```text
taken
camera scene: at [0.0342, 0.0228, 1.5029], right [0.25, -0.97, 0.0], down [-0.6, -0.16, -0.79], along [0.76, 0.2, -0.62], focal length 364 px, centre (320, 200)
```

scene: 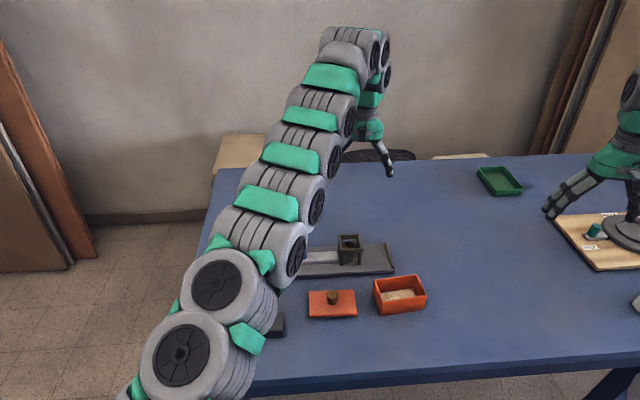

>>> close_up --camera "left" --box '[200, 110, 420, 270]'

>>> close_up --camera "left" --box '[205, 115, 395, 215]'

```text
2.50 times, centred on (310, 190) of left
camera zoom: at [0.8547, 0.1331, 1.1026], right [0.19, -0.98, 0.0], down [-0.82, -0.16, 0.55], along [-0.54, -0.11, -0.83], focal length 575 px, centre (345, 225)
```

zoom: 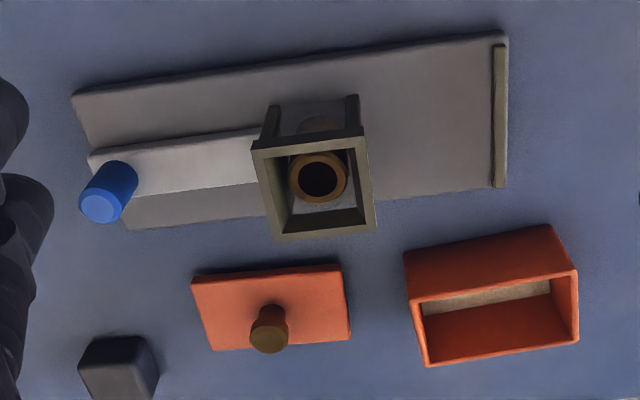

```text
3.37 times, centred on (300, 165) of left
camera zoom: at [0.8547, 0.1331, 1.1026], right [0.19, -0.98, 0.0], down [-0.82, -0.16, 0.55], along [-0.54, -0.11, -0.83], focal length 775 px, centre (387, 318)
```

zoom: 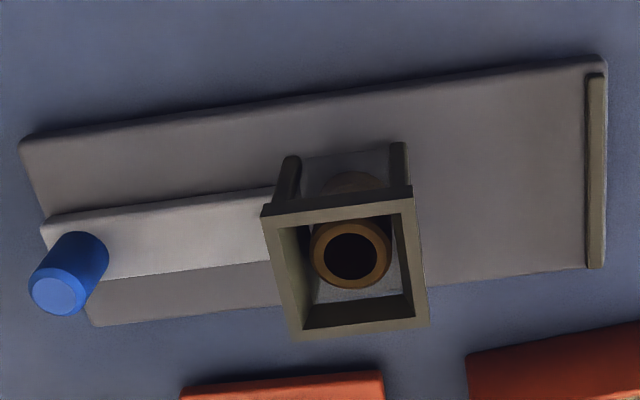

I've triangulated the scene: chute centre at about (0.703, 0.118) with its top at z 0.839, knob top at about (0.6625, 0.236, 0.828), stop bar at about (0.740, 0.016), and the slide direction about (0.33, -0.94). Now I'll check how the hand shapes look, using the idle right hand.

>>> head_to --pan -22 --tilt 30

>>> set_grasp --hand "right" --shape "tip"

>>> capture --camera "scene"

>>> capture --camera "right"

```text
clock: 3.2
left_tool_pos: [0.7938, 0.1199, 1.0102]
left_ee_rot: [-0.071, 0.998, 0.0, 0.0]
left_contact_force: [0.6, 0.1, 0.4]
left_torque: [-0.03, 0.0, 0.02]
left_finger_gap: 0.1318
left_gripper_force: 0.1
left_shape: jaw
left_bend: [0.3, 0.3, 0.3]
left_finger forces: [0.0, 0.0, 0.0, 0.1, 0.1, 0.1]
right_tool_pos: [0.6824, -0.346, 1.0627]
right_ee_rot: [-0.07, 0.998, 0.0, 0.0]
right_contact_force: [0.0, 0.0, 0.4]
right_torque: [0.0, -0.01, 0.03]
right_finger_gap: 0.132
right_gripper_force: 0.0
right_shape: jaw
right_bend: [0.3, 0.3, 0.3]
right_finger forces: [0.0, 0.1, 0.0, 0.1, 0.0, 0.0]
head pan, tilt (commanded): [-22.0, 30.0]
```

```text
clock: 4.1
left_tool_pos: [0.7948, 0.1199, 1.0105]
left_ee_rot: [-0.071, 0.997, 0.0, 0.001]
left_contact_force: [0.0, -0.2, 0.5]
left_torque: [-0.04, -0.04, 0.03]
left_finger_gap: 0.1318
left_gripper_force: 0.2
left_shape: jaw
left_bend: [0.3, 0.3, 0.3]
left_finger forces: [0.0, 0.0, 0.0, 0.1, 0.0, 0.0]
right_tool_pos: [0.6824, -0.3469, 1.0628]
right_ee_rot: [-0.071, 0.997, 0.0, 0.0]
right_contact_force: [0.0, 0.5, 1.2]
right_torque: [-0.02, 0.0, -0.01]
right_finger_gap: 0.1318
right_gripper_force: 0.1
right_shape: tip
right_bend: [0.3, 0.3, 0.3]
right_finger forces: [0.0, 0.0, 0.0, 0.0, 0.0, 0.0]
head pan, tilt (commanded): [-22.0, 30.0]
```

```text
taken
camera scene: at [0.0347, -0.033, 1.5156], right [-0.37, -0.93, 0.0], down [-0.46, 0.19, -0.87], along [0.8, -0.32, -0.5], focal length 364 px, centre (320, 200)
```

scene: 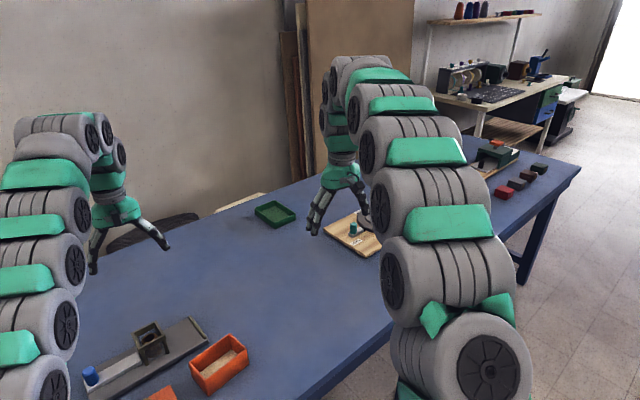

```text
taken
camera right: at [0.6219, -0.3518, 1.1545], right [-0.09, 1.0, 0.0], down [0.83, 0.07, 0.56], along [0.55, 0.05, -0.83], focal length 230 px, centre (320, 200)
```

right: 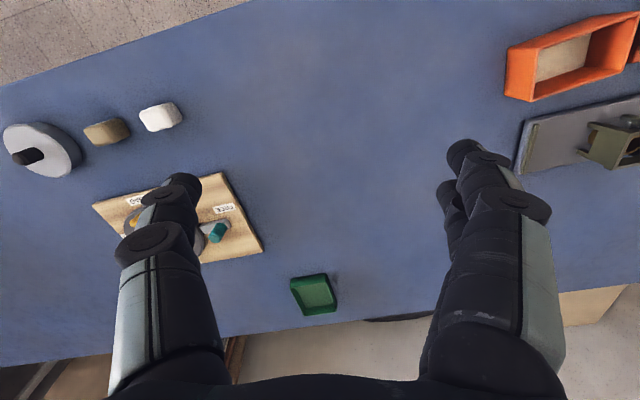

**SET PROBLEM**:
Retype everything in the material word for word, minus pictures.

**THE ANSWER**:
```text
taken
camera scene: at [0.0342, 0.0228, 1.5029], right [0.25, -0.97, 0.0], down [-0.6, -0.16, -0.79], along [0.76, 0.2, -0.62], focal length 364 px, centre (320, 200)
```

scene: 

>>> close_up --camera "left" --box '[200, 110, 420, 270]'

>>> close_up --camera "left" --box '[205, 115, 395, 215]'

```text
2.50 times, centred on (310, 190) of left
camera zoom: at [0.8547, 0.1331, 1.1026], right [0.19, -0.98, 0.0], down [-0.82, -0.16, 0.55], along [-0.54, -0.11, -0.83], focal length 575 px, centre (345, 225)
```

zoom: 

```text
3.37 times, centred on (300, 165) of left
camera zoom: at [0.8547, 0.1331, 1.1026], right [0.19, -0.98, 0.0], down [-0.82, -0.16, 0.55], along [-0.54, -0.11, -0.83], focal length 775 px, centre (387, 318)
```

zoom: 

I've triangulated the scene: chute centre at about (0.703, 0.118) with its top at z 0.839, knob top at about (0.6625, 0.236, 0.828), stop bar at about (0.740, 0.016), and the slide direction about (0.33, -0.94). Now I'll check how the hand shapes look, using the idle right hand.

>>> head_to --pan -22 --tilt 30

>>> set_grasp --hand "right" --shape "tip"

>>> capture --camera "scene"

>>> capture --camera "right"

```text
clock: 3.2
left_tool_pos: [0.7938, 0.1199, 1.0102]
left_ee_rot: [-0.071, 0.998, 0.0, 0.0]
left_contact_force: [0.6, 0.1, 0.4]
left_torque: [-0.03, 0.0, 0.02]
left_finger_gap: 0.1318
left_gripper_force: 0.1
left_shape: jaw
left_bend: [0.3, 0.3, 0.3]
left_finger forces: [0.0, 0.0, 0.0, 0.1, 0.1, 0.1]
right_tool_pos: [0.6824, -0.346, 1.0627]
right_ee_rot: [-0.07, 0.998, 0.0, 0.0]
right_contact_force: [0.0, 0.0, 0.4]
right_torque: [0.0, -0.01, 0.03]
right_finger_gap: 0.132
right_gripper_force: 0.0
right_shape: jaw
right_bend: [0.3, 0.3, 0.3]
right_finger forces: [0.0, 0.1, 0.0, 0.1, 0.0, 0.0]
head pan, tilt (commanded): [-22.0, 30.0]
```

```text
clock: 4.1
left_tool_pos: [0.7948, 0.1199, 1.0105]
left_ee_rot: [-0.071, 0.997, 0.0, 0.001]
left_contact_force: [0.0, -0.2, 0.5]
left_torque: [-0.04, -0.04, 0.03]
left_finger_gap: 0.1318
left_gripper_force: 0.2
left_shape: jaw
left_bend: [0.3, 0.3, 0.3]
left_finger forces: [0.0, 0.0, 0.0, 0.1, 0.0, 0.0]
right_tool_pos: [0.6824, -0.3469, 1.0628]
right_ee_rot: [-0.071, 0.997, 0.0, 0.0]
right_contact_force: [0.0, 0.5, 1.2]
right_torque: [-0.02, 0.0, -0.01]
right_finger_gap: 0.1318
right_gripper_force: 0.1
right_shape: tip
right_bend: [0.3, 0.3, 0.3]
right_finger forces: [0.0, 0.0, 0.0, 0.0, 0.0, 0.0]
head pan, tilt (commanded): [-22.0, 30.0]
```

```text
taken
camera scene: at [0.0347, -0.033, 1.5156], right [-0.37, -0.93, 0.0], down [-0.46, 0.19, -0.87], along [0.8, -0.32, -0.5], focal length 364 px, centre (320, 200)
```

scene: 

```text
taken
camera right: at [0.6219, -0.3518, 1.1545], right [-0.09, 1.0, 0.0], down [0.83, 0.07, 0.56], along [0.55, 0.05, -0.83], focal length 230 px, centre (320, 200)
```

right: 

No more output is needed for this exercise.